El paso del tiempo no ha dado signos de que el problema territorial en España vaya a resolverse de una vez por todas. Es más, no parece disparatado afirmar que el problema ha ido agravándose y complicándose en los últimos años. Desde el Pacto de Lizarra en 1998 las cosas han ido a peor. A dicho pacto siguió un renacimiento orgulloso del nacionalismo español en la derecha y en buena parte de las élites intelectuales del país, coincidiendo, o provocando a su vez, una radicalización del nacionalismo catalán.
Estamos ante un asunto que consume muchísimas energías políticas y tiende a plantearse por ambas partes con retórica cerril e intransigente. Pero podría resultar conveniente atreverse a regular el asunto del separatismo de una vez por todas. Para que la democracia española tenga la conciencia bien limpia a la hora de negociar con los nacionalistas y para que los nacionalistas no puedan seguir jugando a amagar con planes rupturistas unilaterales.

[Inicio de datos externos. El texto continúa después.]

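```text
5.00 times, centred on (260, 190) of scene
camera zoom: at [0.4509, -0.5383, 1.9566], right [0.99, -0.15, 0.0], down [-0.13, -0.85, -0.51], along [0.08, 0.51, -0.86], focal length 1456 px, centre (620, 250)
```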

En el momento en que haya unas reglas claras, todo el mundo sabrá a qué atenerse. Los poderes centrales, si quieren que España permanezca unida, tendrán que hacer los esfuerzos precisos para que la demanda separatista no aumente. Por su parte, los nacionalistas se cuidarán mucho antes de plantear a tontas y a locas la celebración de un referéndum. En definitiva, el debate se planteará con algo más de responsabilidad y atendiendo a unas reglas que respeten los principios básicos de un orden democrático.